My family has celebrated Christmas the same way for years. The food, parties, gifts and games have evolved with the times, but the structure is the same as it was 20 years ago.
This is what made sense to me and quite selfishly, became the “right” way to celebrate.
Then I got married.
Last year was my first Christmas as a married woman. Unnaturally, we packed up our things at my parents’ on Christmas Eve and headed toward my husband’s family.
I knew this day would come, but everything inside of me protested the change of events. I love his family dearly … after all they did create my better half, but selfishly I didn’t want to leave.
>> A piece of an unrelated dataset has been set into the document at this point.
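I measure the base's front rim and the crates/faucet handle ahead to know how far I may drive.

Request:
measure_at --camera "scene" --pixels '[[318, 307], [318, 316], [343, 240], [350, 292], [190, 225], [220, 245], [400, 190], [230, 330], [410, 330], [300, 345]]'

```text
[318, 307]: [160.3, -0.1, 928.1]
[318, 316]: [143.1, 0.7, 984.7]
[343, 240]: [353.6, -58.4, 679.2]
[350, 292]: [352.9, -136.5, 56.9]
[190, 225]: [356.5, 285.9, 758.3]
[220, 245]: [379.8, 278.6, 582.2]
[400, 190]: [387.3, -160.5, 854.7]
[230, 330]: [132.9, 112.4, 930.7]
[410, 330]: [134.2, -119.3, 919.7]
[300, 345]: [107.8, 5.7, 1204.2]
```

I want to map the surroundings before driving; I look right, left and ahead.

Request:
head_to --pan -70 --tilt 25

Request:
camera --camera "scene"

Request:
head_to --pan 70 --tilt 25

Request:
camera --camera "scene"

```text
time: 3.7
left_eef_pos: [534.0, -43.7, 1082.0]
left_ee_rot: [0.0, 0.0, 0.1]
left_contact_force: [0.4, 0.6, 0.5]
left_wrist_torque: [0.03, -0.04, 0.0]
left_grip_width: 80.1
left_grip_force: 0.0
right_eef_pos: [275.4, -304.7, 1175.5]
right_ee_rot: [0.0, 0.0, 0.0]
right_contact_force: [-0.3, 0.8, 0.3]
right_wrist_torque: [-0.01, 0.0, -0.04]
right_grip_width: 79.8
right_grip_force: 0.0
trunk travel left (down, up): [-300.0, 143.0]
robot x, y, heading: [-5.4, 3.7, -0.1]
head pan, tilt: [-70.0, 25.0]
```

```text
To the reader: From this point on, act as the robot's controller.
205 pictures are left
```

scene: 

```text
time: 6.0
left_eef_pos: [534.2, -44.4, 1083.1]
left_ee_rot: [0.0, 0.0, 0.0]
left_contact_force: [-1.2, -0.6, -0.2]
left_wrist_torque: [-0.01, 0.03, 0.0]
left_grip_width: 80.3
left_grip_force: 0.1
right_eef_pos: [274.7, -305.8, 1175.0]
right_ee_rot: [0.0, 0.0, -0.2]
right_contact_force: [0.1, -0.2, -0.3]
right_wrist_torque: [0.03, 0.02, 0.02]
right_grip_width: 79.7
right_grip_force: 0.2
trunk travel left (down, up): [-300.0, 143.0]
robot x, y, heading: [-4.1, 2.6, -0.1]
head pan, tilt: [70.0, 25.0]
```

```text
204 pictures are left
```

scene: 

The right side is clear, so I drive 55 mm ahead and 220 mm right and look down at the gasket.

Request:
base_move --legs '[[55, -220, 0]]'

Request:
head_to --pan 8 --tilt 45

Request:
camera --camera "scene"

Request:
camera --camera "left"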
Last Christmas was a little rough.
We had a great time, our families blessed us beyond belief and we gained the usual five pounds, but my attitude was terrible. I was so wrapped up in my own little world of wanting things done my way, that I was unable to experience the true delight of Christmas. Instead of finding joy in being part of a new family, I focused on the differences and turned each change into a negative.
Thankfully now I’ve had a year of learning and growing up.
Last month when we created our holiday travel schedule, and I did my best to look at the situation through my husband’s eyes. Instead of selfishly manipulating things to go my way, I tried to focus on his needs and desires. The conversation was peaceful, didn’t turn into an argument and we came up with a fair solution.
This year we are also trying to craft some of our own traditions. By creating new Christmas experiences we do as a couple, it will take some of the emphasis off how we both grew up, and build a foundation and identity for our own family.
Whether this is your first Christmas married or your 20th, holidays can add stress to any marriage. There are financial strains, in-law relations, travel and the normal rat race.
This year I challenge you to find peace in the season by focusing less on your own needs. If there is ever a time of the year to be selfless, Christmas seems to be fitting.
When things don’t go your way at the holiday get-together, get up, grab another chocolate truffle and think about the blessings of family, despite the occasional dysfunction.
What are some ways you balance the holidays between families?